いっぺんにドワーッと流れたと思うと、その後しばらく流れなくなったりする。

・「同時出現」が多い!
同じ明るさの2〜7個ぐらいの流星が固まって飛ぶことが多かった。10個ぐらい同時に現れたときもあって驚かされた。同じ場所に続けて連続で現れるのもあった。

・火球が多い!!(「火球」とは非常に明るい流星のことです)
今回の流星雨では、目も眩むばかりの明るい火球が頻繁に現れ、あちこちに流星痕が漂っていた。
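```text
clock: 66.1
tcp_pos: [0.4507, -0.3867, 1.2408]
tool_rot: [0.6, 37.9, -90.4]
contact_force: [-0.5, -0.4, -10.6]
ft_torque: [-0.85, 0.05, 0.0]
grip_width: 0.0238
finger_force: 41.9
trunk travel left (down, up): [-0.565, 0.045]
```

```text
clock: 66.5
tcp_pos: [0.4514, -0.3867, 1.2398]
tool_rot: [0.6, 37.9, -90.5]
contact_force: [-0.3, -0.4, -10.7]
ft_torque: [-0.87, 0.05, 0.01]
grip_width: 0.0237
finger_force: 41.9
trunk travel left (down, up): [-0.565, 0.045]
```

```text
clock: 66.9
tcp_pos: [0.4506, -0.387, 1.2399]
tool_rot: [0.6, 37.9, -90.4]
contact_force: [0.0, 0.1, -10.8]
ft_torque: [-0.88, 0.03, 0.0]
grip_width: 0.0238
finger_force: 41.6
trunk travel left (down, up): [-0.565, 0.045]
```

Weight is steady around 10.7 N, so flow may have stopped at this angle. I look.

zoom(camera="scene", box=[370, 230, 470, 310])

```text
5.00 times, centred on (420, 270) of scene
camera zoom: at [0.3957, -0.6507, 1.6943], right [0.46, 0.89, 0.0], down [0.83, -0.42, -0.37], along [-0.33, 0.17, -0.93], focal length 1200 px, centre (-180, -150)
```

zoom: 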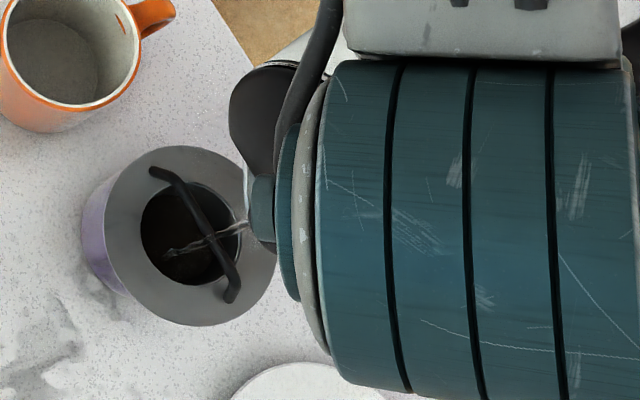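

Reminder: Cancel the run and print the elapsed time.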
・どの流星も飛んだ直後に光の筋が「サッ」と後を追うように現れる。
・火球の中には緑色に鋭く輝くものがある。
・まるで稲光のように眩しい火球は、ほとんど永続痕を残す。
・永続痕を双眼鏡で見ると、ぼんやり淡く輝きながら形を変えながら地球上空を流れていく様子がはっきり見えた。
・永続痕の形状は、棒状やバナナ状に見え、星雲と違い輪郭がくっきりしている。

余談

・流星雨を見ている時、その光景が信じられず、本当に「夢を見ている」ような感じがした。
・寒さの震えが感動の震えに変わった。
・夜明け前、火球がバンバン流れたが、火球にも見慣れてしまい刺激を感じなくなった現実が恐ろしい!
・撮影した3本のフィルムのうち最後の1本は、フィルムが巻けてなかった! 朝焼けの中の火球をたくさん写せたつもりだったので、悔しい!!
・4〜5時間もの間流星雨を見ていたので、流星が飛びまくる光景が目に焼きついてしまい、しばらくは流星雨の残像現象におかされた。
・大量の観測道具一式を背負って、究極の場所を目指し無理して暗闇の登山をしたせいで、転んで怪我してしまった。



 しし座流星群2001 計数観測記録
2001年11月19日午前0時から2時までに出現した流星の記録です。
見ることができた全ての流星のデータを掲載しています。
何時何分にどんな流星が流れたのかがわかります。。

2001年は、ひたすら11月19日を楽しみに過ごしてきました。2年程前から、天文研究家の惑星引力との関係も取り込んだ軌道計算に基づく研究により、「2001年11月19日未明に日本でしし座流星群が大出現する」と言われていたからです。しかも、その研究家による流星大出現予想は、1999年・2000年のしし座流星群出現数・ピーク時刻を正確に言い当てた前歴があっただけに、2001年11月19日未明の日本での大出現もかなりの確率で当たるものと思われたのです。そうして迎えた期待の2001年…。
 春、「あと半年か…」と思いながらも、あまり飛ばないみずがめ群に目を向けていた。夏、年間最大の流星群であるペルセ群を見た時も、極大日の夜に1個だけ流星を見ただけなのに満足していた。そして、9月。あと2ヵ月を切り、私は心の準備を始めた。観測計画も練り始めた。
 そして、あと1ヵ月と押し迫った、10月! 私は生活を夜型に変え、静かな夜に毎晩雑誌などから突発出現メカニズムを徹底理解する事に努めた。そして、今年のしし群の大出現を多くの人々に知ってもらうため、しし群のページを開設し、徹底的に案内した。そして、いよいよ11月に突入すると、もう私は、来る日も来る日も流星嵐のことで頭がいっぱいになっていた。そして、観測・撮影は悔いの残らないパーフェクトなものにしようと、観測計画も最終段階に入った。そして、2001年11月19日まであと10日を切ると、もう生活そのものが流星嵐一色に染まっていた。
 そうして訪れた、約束の日、2001年11月18日。夜になり、山へ出かけ、しばらくするとビュンビュン流星が飛び始めた。しし座が地平から出たばかりの頃にあの出現である。私は流星雨は確実に起こると楽しみになった。そして午前1時。目まぐるしく流星の数が増え、やがて数秒おきに流星が空のどこかで現れるようになった。そして午前2時。もう流星は絶え間なく降り注ぐようになった! 午前3時、群れをなして幾つもの流星が同時に出現! しし座の逆?字を中心として放射状にバァーッと飛び出す様は、本当に迫力があった。真正面には地平線に落ちる流星の群れ、頭の上には数個同時にビューっと飛んでいく流星の群れ、後ろの西空では、平行に遠ざかる流星の群れが、おうし座だろうがふたご座だろうがオリオン座だろうがおかまいなしに切り裂いていっていた!! 私は立ち尽くし、「うわぁ…すげぇ…」としか言葉が出なかった。もう、流星の雨、涙の雨、感動の嵐である!!!
 1時間に数千個の流星が飛んだが、期待していた1時間1万個以上の「流星嵐」と呼べる規模にはならなかった。だから、2001年11月19日未明の流星大出現のことを「しし座流星雨2001」と呼ぶ事にしたい。最高でした、しし座流星雨2001!!